An Analysis of Performative Speech Acts on FSC Part 1 English Book Using Searle’s Model

Authors

  • Eliza Arshad Eliza Arshad is an MPhil scholar in Applied Linguistics at Government College University Faisalabad. Author
  • Dr. Syed Kazim Shah Dr. Syed Kazim Shah is an Assistant Professor of Applied Linguistics at Government College University Faisalabad. His research areas include Discourse Analysis and English Language Teaching (ELT). Author

Keywords:

speech act theory, FSC English book, conversation

Abstract

This research highlights the significance of speech acts, to enable readers to have approachable access to the stories, used by characters in the first five chapters of the book, such as Mr. Lewis, Stewrd and Norma from chapter 1, Jess and his father from chapter 2, David, Herry, Sam, and Laura from chapter 3, Roger and a lady from chapter 4, and Hubart, Mr. Manana, and George from chapter 5. to perform certain actions.
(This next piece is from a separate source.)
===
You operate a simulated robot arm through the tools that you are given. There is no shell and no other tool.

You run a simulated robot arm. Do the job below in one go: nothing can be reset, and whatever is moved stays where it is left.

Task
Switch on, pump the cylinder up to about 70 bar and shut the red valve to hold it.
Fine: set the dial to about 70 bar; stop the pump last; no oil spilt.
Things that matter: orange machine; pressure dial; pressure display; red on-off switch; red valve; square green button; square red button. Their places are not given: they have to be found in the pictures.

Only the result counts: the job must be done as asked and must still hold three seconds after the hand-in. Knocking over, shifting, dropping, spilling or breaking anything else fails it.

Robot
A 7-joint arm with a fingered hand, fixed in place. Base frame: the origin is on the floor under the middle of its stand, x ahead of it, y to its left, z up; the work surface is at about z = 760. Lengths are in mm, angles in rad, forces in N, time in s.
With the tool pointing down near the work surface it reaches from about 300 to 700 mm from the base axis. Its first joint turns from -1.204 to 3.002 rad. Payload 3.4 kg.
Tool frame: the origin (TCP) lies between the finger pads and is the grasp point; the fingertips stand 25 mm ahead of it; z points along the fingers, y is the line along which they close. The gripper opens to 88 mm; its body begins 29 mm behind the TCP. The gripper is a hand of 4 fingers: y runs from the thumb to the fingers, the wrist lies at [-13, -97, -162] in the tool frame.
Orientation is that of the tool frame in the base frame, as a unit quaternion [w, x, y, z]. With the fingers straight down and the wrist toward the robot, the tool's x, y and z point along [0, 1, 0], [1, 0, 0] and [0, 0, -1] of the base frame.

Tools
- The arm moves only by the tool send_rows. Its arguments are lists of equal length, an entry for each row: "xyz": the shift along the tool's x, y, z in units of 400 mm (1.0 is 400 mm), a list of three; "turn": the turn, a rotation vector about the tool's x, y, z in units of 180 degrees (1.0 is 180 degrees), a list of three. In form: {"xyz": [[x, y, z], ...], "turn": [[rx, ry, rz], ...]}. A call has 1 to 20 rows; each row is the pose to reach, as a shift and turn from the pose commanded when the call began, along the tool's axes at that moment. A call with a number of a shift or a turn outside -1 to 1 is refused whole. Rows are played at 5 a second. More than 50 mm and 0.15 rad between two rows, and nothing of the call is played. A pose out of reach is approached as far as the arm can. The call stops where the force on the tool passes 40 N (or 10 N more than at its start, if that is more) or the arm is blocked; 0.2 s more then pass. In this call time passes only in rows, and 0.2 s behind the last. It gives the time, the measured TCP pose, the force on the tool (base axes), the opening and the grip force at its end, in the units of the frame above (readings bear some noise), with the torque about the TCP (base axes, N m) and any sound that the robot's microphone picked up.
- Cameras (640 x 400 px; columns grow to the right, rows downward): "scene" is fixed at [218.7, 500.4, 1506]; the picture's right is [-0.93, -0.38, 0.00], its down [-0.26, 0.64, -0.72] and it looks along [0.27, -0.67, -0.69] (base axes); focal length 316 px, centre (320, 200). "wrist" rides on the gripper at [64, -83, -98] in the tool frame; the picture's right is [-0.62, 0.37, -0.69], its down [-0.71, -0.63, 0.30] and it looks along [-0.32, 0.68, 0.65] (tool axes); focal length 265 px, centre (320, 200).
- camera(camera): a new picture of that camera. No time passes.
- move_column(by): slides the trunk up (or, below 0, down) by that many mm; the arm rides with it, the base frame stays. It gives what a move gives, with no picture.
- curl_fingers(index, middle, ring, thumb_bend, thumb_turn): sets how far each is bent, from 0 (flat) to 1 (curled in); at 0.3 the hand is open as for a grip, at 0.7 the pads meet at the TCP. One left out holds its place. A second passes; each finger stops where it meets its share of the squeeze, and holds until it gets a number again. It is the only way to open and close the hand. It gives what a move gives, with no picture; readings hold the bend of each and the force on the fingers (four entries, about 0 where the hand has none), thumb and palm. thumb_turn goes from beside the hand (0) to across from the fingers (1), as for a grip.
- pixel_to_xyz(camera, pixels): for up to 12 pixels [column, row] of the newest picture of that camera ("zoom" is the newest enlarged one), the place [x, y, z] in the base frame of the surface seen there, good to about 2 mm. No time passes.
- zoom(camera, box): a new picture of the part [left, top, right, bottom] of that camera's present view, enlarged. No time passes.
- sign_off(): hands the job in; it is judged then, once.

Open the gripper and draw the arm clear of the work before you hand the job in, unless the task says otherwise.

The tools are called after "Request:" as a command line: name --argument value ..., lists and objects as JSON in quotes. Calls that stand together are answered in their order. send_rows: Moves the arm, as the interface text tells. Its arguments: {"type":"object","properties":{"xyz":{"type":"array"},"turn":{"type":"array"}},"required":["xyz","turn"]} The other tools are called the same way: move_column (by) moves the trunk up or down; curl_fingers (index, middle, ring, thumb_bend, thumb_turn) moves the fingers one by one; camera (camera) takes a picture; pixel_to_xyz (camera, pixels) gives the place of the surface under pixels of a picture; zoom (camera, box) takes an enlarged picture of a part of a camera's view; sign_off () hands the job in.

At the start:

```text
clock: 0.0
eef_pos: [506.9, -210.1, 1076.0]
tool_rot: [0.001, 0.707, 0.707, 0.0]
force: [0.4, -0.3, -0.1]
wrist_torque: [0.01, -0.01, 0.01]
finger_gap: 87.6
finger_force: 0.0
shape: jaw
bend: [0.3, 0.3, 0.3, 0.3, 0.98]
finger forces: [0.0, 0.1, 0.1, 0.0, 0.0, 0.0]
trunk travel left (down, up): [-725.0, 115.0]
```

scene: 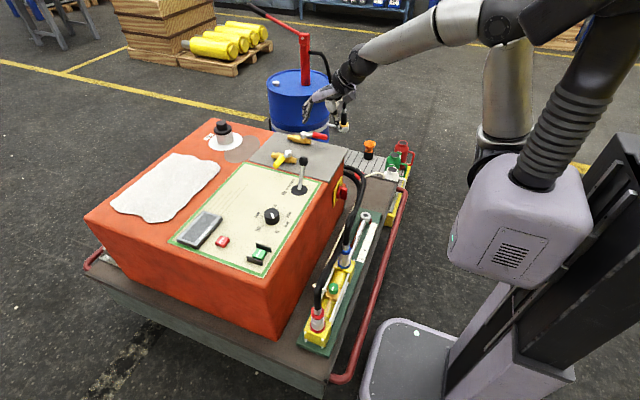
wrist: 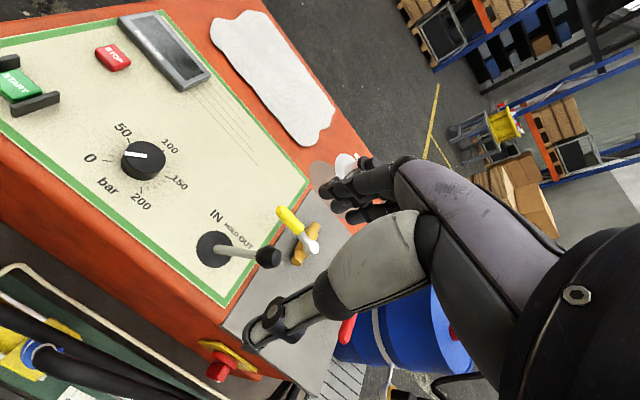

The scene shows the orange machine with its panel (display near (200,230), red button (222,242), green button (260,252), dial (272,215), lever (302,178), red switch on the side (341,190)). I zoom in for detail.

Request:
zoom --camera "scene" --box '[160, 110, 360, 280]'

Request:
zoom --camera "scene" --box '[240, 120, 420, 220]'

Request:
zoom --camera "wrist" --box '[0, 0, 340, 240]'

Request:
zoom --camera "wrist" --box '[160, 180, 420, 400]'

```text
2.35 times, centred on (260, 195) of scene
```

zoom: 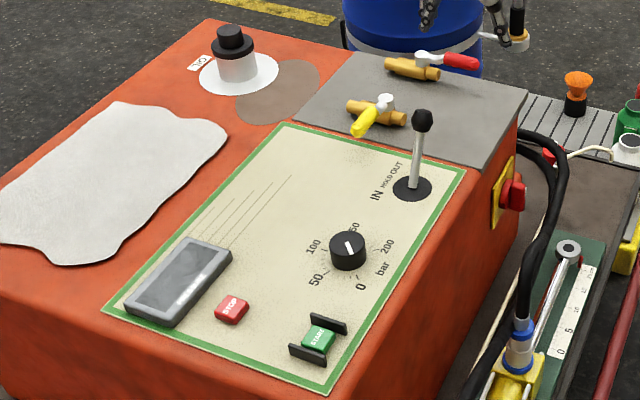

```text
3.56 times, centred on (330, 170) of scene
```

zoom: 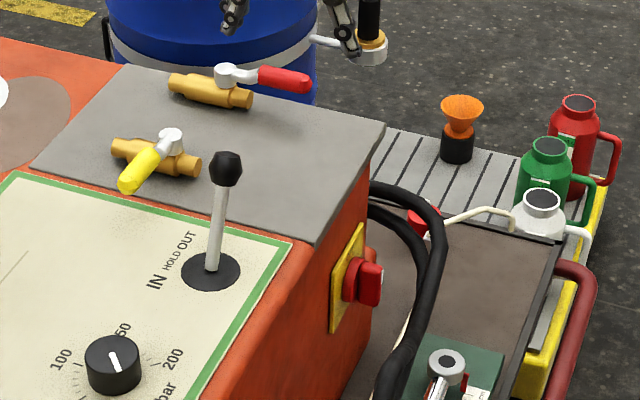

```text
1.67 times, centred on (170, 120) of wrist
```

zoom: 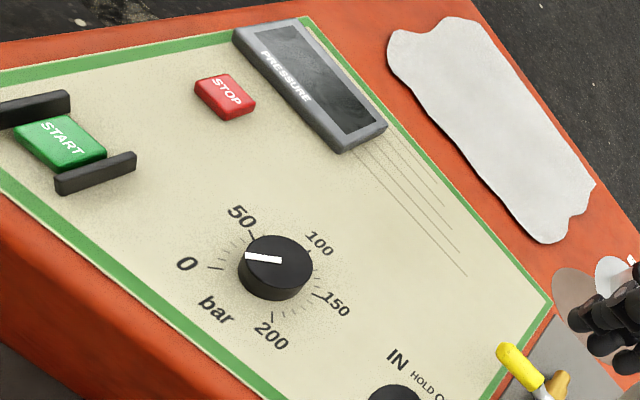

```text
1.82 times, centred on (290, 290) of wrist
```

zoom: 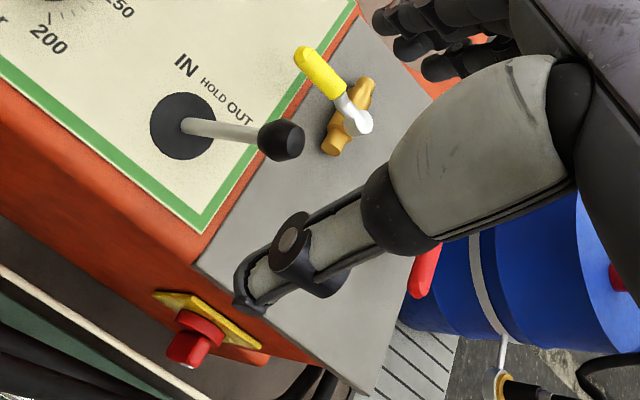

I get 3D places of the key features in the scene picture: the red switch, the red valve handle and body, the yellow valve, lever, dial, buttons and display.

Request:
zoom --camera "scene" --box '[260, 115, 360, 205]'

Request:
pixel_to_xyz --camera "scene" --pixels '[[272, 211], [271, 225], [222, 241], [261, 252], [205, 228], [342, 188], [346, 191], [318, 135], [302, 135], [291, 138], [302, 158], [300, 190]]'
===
Taxonomy of illocutionary Speech acts originally proposed by Austin (1975) and lately incorporated by Searle (1976); are used to analyse the data. The classifications of Searle’s speech acts are Representative, commissive, expressive, declaratives and directives. It is descriptive qualitative research. Onethird of the book has been chosen to examine the speech acts used in FSC part 1 English book by using a convenience sampling technique. Results indicate that in the five chapters of FSC part 1 English book, there are five types of speech acts; classified as 34% directives 26% are expressives, 23% representatives, 9% commissives and 8% declaratives. Secondly, to interpret actions performed through utterances and understand the chapters, a reader relies on the shared background as well as powers of inference to create a common and appropriate understanding.Lastly, learners can comprehend that different utterance forms have diverse communicative purposes and to understand an utterance shared contextual knowledge is important, to effectively 
communicate.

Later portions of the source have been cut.